> [Extract]
^^^^^^^^^^^^^^^^
0

I'm new to programming. I have written some Python code that has me confused. I have a list called "board" and I created a new list called "newlist". I created newlist using a function called cupdateboard(), that takes the list, board, and one other parameter as inputs. I'm not expecting board to change, yet it does. Can someone explain to me why board has changed, and how I could create newboard, based on board, without changing board?

def cupdateboard(cmove,lst):
    newlst=lst
    number=cmove+newlst[cmove]
    newlst[cmove]=0
    if number<=13:
        for i in range(cmove+1,number+1):
            newlst[i]+=1
    elif number>13 and number<=19:
        for i in range(cmove+1,14):
            newlst[i]+=1
        for i in range(0,number-13):
            newlst[i]+=1
    elif number>19:
        for i in range(cmove+1,14):
            newlst[i]+=1
        for i in range(0,6):
            newlst[i]+=1
        for i in range(7,7+(number-19)):
            newlst[i]+=1

    return newlst

board=[4,4,4,4,4,4,0,4,4,4,4,4,4,0]
cmove=7
newboard=cupdateboard(cmove,board)
print(newboard)
print(board)
input("Press enter to quit")
  • 2
    `board` is simply a reference to the memory that holds your list. When you pass `board` to functions, it stills references the same block of memory. Try searching "reference vs value types in Python". – Luke Joshua Park Apr 13 '16 at 00:16
  • You may also want to check out https://sopython.com/ and specifically http://sopython.com/canon/39/assigning-a-list-does-not-make-a-copy/ – tripleee Apr 13 '16 at 04:36

1 Answers1

3

Why This Happens

Assignment of a mutable data type in Python creates a shallow copy of the data type.

In other words, doing

s = [1,2,3]
v = s
v[0] = 200

results in s becoming [200, 2, 3] as well.
^^^^^^^^^^^^^^^^
> [Problems]
#1 Locate "print(board)" and "the data type." in the extract, and write out these words with everything between them.
#2 Your answer continues the extract from its final sentence.

> [Entries provided]
^^^^^^^^^^^^^^^^
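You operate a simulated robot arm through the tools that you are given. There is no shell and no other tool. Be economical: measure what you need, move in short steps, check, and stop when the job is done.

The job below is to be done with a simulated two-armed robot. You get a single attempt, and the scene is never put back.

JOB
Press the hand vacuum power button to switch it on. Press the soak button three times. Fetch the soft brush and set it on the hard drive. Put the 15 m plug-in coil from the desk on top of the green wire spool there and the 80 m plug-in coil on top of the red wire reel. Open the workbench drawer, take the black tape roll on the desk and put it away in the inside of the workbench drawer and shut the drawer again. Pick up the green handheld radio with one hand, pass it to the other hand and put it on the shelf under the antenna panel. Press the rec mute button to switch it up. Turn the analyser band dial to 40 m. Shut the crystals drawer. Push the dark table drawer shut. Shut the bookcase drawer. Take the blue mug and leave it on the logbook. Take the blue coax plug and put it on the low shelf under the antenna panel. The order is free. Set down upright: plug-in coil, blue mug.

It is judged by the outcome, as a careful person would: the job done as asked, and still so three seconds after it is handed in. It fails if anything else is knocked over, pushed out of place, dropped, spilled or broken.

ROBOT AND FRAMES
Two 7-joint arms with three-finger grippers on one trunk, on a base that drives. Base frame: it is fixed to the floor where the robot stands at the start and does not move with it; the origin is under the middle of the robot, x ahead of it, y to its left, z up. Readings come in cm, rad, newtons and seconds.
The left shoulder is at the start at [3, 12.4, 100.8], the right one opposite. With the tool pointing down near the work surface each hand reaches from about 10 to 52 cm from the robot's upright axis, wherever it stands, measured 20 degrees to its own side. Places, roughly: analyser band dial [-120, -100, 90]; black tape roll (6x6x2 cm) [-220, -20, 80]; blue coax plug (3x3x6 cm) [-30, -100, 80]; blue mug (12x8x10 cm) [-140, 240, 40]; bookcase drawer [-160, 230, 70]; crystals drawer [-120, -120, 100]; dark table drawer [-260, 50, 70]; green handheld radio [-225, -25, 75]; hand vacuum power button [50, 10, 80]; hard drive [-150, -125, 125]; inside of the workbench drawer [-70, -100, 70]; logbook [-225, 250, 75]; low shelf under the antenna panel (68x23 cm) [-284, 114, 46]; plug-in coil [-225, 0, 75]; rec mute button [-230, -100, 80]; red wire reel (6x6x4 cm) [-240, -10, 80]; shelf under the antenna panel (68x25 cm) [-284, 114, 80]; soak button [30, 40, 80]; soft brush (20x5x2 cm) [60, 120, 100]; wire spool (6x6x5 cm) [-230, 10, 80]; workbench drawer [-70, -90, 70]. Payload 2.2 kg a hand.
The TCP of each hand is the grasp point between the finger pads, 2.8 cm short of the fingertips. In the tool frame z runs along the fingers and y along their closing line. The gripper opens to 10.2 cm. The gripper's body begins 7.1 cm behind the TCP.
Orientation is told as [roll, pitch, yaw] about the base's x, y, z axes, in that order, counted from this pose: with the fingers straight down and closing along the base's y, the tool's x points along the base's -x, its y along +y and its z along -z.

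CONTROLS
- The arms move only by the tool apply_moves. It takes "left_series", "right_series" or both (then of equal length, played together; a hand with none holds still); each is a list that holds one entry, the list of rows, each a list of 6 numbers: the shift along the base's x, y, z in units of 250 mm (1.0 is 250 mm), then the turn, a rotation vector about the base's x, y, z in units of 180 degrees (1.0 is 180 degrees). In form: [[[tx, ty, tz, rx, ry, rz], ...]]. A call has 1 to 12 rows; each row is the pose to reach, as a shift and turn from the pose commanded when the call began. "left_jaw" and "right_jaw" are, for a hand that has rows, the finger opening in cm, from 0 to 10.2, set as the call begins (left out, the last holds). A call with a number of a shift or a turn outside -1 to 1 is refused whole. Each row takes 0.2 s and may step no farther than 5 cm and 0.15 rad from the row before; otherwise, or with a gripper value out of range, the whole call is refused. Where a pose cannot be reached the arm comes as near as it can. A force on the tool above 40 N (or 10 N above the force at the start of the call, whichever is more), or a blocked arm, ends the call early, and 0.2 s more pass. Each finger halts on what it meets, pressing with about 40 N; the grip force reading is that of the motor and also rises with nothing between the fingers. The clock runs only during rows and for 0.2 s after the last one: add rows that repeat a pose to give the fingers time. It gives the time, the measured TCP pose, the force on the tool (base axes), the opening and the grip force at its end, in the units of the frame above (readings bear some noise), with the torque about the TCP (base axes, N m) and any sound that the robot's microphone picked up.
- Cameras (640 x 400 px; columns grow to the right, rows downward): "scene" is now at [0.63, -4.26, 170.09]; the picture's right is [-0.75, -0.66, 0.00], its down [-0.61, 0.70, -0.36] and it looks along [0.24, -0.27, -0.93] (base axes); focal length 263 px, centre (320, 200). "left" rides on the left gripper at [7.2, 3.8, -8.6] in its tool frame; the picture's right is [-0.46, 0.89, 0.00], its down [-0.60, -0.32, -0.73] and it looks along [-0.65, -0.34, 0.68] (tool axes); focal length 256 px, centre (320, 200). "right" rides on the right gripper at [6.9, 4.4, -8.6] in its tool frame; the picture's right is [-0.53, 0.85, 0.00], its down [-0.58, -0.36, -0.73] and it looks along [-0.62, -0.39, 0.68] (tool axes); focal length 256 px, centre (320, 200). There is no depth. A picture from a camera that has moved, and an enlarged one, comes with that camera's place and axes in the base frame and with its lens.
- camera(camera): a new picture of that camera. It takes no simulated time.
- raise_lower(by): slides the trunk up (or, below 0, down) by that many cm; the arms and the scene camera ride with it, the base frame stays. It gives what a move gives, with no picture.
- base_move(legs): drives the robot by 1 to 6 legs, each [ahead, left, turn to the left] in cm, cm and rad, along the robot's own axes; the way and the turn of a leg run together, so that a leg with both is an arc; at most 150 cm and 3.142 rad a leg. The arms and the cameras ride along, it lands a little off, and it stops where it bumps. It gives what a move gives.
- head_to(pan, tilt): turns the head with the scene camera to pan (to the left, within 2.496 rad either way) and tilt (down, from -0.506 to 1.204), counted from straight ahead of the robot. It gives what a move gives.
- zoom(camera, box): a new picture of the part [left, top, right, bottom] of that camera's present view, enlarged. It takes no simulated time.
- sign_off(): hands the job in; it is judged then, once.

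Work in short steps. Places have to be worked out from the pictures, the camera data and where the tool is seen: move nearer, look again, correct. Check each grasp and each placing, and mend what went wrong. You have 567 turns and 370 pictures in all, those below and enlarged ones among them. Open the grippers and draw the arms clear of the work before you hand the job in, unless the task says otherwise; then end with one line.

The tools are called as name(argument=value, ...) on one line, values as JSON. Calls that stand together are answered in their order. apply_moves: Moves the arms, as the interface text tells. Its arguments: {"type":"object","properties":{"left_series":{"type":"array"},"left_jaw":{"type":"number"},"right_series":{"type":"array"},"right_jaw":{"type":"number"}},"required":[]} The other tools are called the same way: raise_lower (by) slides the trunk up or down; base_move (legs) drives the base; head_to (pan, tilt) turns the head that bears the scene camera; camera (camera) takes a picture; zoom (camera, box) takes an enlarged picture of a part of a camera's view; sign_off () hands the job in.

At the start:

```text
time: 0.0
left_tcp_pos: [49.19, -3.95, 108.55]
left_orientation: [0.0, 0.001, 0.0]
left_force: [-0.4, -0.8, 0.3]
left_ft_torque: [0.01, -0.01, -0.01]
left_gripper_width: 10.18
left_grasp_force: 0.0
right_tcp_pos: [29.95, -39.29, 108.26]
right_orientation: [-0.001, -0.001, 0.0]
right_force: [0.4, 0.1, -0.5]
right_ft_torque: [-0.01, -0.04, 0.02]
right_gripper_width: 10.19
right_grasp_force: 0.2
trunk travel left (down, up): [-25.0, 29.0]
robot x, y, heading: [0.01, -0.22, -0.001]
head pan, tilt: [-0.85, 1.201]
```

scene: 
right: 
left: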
^^^^^^^^^^^^^^^^
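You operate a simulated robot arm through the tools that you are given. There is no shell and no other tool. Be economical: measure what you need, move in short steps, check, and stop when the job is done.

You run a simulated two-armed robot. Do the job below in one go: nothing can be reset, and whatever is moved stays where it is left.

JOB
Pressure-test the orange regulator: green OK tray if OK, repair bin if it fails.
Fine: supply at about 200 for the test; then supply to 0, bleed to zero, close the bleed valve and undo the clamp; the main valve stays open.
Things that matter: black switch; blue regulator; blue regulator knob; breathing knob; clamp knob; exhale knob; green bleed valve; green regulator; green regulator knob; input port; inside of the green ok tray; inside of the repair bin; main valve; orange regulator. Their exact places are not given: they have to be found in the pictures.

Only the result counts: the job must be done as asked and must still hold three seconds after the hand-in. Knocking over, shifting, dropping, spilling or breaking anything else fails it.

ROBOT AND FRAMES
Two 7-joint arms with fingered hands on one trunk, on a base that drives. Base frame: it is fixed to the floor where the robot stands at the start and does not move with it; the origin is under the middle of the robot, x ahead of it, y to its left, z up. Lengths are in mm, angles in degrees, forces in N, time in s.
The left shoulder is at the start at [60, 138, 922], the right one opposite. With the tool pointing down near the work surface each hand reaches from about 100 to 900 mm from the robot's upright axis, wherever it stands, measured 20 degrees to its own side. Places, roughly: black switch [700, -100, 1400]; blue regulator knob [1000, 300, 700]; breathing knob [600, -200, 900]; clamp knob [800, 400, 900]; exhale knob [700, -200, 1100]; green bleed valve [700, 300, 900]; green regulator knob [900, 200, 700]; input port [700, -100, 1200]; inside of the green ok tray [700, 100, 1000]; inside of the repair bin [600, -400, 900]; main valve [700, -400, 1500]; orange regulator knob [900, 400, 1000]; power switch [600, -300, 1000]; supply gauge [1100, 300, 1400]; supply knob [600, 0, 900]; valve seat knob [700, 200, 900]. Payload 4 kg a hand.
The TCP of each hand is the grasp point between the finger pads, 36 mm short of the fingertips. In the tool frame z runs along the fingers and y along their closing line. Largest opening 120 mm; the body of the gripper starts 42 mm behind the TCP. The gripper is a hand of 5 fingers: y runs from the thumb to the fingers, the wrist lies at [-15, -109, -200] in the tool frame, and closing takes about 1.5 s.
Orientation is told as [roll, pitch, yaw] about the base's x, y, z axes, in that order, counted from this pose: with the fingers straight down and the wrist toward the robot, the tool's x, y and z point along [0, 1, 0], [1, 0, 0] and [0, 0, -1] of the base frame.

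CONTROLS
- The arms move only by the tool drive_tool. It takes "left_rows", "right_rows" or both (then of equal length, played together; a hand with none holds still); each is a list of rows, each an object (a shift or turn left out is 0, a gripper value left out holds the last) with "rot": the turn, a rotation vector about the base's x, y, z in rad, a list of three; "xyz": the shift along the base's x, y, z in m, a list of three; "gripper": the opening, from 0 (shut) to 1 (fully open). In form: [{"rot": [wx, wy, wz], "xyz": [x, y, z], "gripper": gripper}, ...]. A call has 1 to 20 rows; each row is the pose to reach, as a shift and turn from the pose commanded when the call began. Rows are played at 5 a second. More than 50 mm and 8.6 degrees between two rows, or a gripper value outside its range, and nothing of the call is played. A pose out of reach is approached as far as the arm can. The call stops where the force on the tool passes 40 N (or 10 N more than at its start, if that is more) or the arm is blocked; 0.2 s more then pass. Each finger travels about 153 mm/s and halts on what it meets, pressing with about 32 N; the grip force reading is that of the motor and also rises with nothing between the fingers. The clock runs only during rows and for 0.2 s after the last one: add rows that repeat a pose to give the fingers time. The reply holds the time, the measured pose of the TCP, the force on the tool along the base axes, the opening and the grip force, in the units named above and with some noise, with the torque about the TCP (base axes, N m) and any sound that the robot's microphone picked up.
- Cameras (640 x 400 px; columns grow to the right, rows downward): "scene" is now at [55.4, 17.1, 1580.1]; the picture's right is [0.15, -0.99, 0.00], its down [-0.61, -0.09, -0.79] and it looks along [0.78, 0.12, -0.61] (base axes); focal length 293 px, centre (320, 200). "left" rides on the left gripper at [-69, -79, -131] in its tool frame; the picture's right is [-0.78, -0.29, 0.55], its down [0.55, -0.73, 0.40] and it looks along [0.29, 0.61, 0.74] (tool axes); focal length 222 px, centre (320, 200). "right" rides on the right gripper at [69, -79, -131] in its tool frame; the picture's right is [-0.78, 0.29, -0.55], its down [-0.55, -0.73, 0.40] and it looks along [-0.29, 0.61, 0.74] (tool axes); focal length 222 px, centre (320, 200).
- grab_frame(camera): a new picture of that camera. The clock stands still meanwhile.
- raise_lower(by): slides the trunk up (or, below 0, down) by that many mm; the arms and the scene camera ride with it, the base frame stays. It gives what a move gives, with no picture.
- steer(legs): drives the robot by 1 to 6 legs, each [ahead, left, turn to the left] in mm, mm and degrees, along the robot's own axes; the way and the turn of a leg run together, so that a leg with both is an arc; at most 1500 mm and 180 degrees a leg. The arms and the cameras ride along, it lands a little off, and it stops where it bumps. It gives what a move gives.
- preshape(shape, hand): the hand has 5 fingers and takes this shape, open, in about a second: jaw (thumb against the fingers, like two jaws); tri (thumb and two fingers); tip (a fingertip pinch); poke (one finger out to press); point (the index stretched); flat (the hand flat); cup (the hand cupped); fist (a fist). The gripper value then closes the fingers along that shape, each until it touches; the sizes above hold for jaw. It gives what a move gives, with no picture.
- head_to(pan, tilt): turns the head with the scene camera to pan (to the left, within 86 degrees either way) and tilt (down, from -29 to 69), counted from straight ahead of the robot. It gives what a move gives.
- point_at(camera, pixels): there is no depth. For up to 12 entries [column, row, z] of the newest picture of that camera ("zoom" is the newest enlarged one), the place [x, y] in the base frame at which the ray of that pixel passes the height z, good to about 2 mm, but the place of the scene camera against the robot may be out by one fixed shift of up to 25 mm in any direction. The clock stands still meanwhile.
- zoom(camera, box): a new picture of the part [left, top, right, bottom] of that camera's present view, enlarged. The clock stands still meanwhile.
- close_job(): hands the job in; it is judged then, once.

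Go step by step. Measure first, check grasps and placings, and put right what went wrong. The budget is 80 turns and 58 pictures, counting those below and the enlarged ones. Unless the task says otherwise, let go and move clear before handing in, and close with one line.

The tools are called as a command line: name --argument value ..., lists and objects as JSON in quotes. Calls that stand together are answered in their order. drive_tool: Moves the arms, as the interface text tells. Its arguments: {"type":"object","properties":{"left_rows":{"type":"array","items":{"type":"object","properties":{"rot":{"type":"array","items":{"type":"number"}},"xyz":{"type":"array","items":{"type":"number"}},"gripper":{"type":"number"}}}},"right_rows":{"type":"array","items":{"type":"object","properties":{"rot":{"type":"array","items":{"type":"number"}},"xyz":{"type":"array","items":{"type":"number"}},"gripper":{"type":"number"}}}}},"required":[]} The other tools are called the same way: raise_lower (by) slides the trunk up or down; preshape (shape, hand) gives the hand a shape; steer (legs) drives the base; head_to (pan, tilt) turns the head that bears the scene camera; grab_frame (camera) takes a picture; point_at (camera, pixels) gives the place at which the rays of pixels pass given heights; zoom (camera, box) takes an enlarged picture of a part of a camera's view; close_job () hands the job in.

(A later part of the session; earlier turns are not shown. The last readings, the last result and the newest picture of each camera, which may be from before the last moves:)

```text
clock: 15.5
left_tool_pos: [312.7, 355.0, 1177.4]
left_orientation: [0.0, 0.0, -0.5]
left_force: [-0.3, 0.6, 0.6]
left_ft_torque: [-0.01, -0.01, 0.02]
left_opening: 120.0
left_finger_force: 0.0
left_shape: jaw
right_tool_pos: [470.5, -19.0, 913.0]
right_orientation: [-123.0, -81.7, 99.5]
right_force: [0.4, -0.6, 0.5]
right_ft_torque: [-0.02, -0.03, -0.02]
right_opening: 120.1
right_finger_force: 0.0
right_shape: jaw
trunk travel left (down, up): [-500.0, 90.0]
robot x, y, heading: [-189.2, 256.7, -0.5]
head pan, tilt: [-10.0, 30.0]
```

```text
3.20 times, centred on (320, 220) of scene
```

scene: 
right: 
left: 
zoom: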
^^^^^^^^^^^^^^^^
> [Responses]
#1
print(board)
input("Press enter to quit")
  • 2
    `board` is simply a reference to the memory that holds your list. When you pass `board` to functions, it stills references the same block of memory. Try searching "reference vs value types in Python". – Luke Joshua Park Apr 13 '16 at 00:16
  • You may also want to check out https://sopython.com/ and specifically http://sopython.com/canon/39/assigning-a-list-does-not-make-a-copy/ – tripleee Apr 13 '16 at 04:36

1 Answers1

3

Why This Happens

Assignment of a mutable data type in Python creates a shallow copy of the data type.

#2
A shallow copy of s means v creates a new copy of s whose elements refer to the original elements of s in memory - v[i] points to the memory location that the original s[i] references, rather than to a new location in memory with a copy of s[i]. Obviously, that means when you change v[i], you overwrite the memory location, so that, when s[i] goes to look at its value, it sees a new value and returns that when asked.

This is what's happening here when you do newlst = lst, and making changes to newlst[i]. You're accidentally modifying lst[i] as well because of how shallow copying works. The same issue arises with dictionaries and other mutable objects. (Immutable objects, like strings, tuples, etc. do not experience this issue because, well, they're immutable).

The Solution

To get around this, you want to deep copy instead - create a new copy of s where all the elements point to brand new values of the elements (i.e. not pointing to the same memory location of the original s's elements, but taking the same elements, making a copy of each element in a brand new spot of memory locations, and having v[i] point to that new memory location).

Simply doing

from copy import deepcopy
...
def cupdateboard(cmove,lst):
    newlst = deepcopy(lst)

should solve your problems.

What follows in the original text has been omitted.